Goals
1: Retype the section of the selected text that opens with "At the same" and closes with "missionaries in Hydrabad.".
2: Take up the selected text again after its last words.

Stored data
==================================================

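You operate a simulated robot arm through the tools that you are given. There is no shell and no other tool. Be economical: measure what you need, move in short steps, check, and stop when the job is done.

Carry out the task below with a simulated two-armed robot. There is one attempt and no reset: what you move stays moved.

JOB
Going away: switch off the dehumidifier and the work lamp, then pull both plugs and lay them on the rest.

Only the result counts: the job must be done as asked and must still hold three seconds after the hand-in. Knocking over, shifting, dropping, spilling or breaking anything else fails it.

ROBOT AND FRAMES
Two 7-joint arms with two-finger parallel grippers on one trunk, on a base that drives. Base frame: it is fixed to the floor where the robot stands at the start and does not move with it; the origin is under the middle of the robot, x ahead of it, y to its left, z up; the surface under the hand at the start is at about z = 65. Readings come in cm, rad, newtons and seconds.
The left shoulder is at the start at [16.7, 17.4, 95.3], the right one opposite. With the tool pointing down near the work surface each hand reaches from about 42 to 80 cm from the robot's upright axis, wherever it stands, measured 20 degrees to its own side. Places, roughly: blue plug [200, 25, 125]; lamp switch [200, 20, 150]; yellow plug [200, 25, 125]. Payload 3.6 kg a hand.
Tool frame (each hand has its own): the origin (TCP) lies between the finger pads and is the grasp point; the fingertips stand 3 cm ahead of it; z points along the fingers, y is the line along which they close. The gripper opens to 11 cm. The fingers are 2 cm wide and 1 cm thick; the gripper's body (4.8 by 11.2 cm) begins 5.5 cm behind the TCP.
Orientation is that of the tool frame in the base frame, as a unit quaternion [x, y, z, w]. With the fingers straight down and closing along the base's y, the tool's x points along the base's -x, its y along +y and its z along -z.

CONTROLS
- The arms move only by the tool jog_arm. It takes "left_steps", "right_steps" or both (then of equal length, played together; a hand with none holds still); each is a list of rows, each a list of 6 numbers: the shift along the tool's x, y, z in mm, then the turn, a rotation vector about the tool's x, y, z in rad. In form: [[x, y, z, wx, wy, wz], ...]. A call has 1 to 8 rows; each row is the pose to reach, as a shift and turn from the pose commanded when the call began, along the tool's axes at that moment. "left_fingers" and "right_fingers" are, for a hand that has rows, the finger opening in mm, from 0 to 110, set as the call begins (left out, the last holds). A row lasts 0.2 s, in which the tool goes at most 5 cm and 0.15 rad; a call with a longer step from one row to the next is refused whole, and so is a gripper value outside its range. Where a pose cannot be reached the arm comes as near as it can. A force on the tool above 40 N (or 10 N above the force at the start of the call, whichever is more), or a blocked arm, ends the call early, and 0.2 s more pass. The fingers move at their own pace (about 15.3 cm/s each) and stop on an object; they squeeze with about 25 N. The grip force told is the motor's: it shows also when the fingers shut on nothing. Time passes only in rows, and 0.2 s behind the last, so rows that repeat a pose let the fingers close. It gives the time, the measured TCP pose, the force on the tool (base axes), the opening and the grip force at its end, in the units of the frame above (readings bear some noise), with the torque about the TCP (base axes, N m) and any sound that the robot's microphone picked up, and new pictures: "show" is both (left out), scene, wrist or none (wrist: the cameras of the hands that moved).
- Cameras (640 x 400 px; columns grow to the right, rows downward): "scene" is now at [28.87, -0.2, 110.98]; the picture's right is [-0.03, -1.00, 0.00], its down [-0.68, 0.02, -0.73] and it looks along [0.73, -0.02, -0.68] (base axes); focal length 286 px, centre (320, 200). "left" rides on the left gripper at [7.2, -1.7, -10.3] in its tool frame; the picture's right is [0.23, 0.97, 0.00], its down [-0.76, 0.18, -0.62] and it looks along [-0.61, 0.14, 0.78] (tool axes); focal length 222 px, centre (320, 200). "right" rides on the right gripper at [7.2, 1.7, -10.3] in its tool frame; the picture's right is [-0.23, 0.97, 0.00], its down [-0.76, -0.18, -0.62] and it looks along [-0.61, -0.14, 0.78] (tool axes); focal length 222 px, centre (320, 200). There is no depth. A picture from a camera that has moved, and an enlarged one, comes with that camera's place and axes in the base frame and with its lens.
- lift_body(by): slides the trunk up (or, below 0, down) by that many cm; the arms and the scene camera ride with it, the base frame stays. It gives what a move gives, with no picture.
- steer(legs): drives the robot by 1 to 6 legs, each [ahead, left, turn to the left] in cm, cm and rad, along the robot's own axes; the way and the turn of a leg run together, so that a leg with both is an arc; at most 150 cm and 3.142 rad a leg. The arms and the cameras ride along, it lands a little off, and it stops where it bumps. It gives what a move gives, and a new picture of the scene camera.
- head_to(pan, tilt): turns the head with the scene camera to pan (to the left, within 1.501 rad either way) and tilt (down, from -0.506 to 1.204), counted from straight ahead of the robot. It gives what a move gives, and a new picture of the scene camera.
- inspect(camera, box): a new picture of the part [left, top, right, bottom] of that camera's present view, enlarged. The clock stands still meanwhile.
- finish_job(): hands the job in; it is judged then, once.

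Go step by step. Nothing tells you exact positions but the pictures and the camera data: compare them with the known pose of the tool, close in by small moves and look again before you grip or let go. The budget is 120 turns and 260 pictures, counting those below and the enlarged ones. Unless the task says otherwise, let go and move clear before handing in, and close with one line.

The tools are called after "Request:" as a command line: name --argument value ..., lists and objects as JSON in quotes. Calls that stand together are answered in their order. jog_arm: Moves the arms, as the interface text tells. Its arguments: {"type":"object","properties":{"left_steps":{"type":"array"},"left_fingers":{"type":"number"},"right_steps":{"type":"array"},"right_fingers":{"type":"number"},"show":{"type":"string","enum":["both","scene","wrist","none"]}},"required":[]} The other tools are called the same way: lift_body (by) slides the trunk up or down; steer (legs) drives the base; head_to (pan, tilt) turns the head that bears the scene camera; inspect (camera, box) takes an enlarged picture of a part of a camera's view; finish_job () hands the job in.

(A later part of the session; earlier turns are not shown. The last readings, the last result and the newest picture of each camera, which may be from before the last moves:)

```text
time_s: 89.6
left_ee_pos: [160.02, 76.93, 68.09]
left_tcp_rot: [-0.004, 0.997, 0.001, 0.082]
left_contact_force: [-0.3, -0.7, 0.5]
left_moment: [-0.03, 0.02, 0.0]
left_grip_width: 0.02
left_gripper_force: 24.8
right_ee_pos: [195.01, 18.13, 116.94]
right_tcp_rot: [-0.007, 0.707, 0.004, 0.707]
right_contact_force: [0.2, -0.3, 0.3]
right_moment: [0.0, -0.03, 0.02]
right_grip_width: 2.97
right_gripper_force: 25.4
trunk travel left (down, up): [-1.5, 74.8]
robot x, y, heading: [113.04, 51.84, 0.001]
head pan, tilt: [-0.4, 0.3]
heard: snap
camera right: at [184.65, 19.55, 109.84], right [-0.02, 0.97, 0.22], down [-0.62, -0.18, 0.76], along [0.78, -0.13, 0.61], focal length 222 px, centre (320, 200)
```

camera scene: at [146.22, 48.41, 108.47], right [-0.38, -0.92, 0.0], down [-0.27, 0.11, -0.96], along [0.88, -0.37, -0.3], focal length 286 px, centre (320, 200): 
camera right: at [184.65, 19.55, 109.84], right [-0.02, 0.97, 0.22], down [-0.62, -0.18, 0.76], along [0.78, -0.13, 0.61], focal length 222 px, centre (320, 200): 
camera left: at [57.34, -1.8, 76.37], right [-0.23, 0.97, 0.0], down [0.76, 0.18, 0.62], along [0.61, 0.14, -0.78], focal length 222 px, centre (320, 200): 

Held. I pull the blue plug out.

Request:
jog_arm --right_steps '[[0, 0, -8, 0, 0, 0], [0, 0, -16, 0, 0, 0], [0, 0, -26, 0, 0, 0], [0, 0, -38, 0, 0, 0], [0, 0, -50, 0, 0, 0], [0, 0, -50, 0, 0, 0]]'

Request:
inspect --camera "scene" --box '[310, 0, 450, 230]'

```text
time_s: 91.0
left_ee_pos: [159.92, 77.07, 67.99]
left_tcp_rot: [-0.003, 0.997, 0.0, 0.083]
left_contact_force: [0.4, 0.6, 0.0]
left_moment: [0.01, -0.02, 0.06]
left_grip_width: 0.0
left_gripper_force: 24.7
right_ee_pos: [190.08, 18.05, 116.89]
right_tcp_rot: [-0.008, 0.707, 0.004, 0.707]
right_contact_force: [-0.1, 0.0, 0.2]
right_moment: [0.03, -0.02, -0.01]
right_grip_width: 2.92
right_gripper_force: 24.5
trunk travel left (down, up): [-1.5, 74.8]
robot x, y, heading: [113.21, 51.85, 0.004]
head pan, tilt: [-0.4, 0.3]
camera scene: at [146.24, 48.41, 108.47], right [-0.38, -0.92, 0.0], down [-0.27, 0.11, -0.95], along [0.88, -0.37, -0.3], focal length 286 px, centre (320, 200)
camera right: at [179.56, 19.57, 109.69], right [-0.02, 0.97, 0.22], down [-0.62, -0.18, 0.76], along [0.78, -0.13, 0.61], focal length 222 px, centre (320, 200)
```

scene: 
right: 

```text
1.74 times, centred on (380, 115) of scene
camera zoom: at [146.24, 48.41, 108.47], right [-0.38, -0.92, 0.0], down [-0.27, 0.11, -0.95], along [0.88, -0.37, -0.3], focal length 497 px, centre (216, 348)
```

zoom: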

==================================================

Selected text

By
Michael Wacht
CAPE CORAL — Grace United Methodist Church
here has been very faithful in being in mission to its own
neighborhood, according to its pastor, the Rev. Jorge Acevedo.
What it didn’t have until last February was a
mission presence in the world outside Cape Coral. The church’s first
mission team spent Feb. 3-14 in Hydrabad, India, ministering to women
and children and building a new church.
Acevedo says Grace has been very intentional
about meetings needs in the community surrounding the church, but “we
were grading out pretty low once you left Jerusalem.”
That revelation came during a Global Focus
Leadership Seminar held by the Mission Society for United Methodists,
a missionary organization in Norcross, Ga. During the seminar at Grace
church, the Society’s teachers taught from Acts 1:8 in which Jesus
sends his disciples to minister “in Jerusalem and in all Judea and
Samaria and to the end of the earth.”
“What is it our church expects of ordinary
Christ followers?” Acevedo said. “We’re not living out our full
potential if we’re not engaged in ministry to the poor in the name
of Jesus. I now know what my entire life is about. It’s about
engaging the entire church in mission.”
Acevedo said he prayed the Holy Spirit would
lift up someone from the church to lead the effort. Jan Gilbert, the
church’s missions ministries coordinator, was that person.
At the same time Acevedo was encouraging the
church to get personally involved in global ministry, Gilbert was
struggling with her own calling. She had been instrumental in starting
the church’s Stephen Ministry, but said she felt “called to do
something different.”
“I felt a little bit called to mission work,
but my heart wasn’t there yet,” she said, adding she volunteered
to get involved in a missions committee “because nobody else was
doing it.”
Last February, Gilbert was part of the 14-member
mission team that traveled to India to work with Peter and Esther
Periera, Mission Society missionaries in Hydrabad.
Most of the team spent their time in the slums
of Warrangal and its surrounding villages, Gilbert said. They held
Booboo Camps, providing basic first aid for children. They visited one
of the Perieras’ schools and helped teach the children about Jesus.
They also worked to help villagers cover their grass and mud huts with
sheets of plastic before the rainy season begins.
Three team members also went to the village of
Togarrai to help a team of five men from Tennessee build a church. “They
built it complete from the foundation to the top of the roof,”

==================================================

Answers below
1:
At the same time Acevedo was encouraging the
church to get personally involved in global ministry, Gilbert was
struggling with her own calling. She had been instrumental in starting
the church’s Stephen Ministry, but said she felt “called to do
something different.”
“I felt a little bit called to mission work,
but my heart wasn’t there yet,” she said, adding she volunteered
to get involved in a missions committee “because nobody else was
doing it.”
Last February, Gilbert was part of the 14-member
mission team that traveled to India to work with Peter and Esther
Periera, Mission Society missionaries in Hydrabad.

2:
Gilbert said.
The entire team attended the dedication of the
church, which was packed with villagers. “They were already hanging
out the doors,” she said. “It was the first day of worshipping in
the building and already people were standing in the doorways.”
Two team members are now “strongly considering
and praying about” returning to India as missionaries, Gilbert said.
Another 10 want to return on a short-term mission trip. “…everything
happened so fast, I haven’t digested what God was saying to us and
teaching us,” Gilbert said. “Being with the people, especially the
children, was an awesome experience.”
Gilbert said her passion for mission work
ignited at a Global Focus Leadership Seminar held in Atlanta. “God
had me on my knees before the end of the two-and-a-half day seminar.”
When she returned to her church, Gilbert and
Acevedo worked with the Society to bring the seminar to Cape Coral.
More than 100 people attended, and 12 people attended the first
meeting on short-term missions.
“It was mostly people that had a heart for
missions,” Gilbert said. “We started talking about mission trips
to India. Within 45 days, we had a group of 19 people who wanted to
go.”
The urgency for world mission work caught on
throughout the church, Gilbert said. Members agreed to give a tithe
from their capital funds campaign to world missions, which paid for
part of the India trip.
“We’re taking giant steps,” Gilbert said.
“It’s mind boggling to think what God has accomplished in six to
nine months. But it’s scary to think what he has planned for us in
the years to come. We’re off to a good start, but we have a lot more
to do.”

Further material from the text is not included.